#### [Problem description]
Write out, word for word, the first line of the data below and every line after it through the one containing "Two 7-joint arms".
— Start —
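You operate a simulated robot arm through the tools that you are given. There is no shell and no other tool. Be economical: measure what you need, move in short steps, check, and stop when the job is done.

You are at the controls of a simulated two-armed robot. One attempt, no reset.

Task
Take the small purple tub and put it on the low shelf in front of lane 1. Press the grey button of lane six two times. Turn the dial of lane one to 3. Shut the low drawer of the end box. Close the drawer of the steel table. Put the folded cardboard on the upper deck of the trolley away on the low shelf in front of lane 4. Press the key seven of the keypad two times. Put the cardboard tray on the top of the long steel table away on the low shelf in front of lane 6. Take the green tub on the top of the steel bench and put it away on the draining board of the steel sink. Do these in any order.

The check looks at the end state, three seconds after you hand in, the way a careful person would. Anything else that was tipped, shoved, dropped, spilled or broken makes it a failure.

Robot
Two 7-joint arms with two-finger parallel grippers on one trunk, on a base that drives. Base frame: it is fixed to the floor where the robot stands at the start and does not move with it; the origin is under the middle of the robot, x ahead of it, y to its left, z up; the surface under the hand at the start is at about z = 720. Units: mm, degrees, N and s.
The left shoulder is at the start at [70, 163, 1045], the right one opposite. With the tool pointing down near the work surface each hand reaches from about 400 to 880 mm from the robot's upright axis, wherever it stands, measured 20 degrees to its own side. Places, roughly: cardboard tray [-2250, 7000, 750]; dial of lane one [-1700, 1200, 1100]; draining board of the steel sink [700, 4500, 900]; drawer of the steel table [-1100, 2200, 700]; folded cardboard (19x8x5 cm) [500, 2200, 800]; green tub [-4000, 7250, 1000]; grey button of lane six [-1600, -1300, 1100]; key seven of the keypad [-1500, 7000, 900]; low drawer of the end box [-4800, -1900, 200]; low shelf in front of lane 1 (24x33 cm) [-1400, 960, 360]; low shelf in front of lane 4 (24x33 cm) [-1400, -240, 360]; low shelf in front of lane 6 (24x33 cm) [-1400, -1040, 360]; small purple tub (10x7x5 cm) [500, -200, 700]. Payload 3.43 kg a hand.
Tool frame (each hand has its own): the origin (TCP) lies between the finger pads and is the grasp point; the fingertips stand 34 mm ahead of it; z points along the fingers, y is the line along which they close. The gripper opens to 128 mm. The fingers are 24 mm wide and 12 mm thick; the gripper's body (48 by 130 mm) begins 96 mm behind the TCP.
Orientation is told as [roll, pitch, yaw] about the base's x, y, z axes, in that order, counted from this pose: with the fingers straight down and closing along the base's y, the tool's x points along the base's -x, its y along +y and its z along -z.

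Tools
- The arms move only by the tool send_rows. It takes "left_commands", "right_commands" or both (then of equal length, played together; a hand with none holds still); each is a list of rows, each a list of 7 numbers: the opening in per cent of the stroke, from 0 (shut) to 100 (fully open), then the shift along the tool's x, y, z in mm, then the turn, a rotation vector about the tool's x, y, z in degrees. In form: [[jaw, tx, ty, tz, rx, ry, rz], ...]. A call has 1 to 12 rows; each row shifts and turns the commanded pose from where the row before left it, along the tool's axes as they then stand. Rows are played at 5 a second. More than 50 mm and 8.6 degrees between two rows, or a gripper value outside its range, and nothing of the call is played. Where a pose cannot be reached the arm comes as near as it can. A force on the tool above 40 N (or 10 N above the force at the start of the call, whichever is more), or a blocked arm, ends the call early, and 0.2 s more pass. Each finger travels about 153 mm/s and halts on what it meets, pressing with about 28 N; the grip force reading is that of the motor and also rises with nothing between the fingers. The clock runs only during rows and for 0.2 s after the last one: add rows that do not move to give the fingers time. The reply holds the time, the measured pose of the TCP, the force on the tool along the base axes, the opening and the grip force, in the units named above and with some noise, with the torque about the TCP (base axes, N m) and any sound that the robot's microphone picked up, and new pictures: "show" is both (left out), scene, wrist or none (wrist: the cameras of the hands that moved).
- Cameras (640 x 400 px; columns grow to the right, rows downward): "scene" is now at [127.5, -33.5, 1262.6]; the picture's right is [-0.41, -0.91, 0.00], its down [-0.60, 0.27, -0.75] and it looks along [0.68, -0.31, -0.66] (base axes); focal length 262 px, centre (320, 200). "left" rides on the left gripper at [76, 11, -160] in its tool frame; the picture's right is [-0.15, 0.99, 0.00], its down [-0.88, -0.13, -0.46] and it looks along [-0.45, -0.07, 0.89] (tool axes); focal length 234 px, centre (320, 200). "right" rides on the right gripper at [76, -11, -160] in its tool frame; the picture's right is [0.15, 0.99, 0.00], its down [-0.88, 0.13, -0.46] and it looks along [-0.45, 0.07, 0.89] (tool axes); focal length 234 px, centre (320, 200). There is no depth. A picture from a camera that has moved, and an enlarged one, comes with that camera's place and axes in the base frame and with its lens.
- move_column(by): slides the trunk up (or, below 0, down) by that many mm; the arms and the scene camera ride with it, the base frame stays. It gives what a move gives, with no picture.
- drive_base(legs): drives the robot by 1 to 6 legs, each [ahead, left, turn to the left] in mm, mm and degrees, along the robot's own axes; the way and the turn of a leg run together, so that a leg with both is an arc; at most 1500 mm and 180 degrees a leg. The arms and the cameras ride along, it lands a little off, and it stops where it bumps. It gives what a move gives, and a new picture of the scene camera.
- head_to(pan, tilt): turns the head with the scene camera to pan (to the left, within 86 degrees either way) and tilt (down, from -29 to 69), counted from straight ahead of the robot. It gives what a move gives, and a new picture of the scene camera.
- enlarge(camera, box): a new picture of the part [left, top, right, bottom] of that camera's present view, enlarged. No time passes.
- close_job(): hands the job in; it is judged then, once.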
— End —
#### [Reply]
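You operate a simulated robot arm through the tools that you are given. There is no shell and no other tool. Be economical: measure what you need, move in short steps, check, and stop when the job is done.

You are at the controls of a simulated two-armed robot. One attempt, no reset.

Task
Take the small purple tub and put it on the low shelf in front of lane 1. Press the grey button of lane six two times. Turn the dial of lane one to 3. Shut the low drawer of the end box. Close the drawer of the steel table. Put the folded cardboard on the upper deck of the trolley away on the low shelf in front of lane 4. Press the key seven of the keypad two times. Put the cardboard tray on the top of the long steel table away on the low shelf in front of lane 6. Take the green tub on the top of the steel bench and put it away on the draining board of the steel sink. Do these in any order.

The check looks at the end state, three seconds after you hand in, the way a careful person would. Anything else that was tipped, shoved, dropped, spilled or broken makes it a failure.

Robot
Two 7-joint arms with two-finger parallel grippers on one trunk, on a base that drives. Base frame: it is fixed to the floor where the robot stands at the start and does not move with it; the origin is under the middle of the robot, x ahead of it, y to its left, z up; the surface under the hand at the start is at about z = 720. Units: mm, degrees, N and s.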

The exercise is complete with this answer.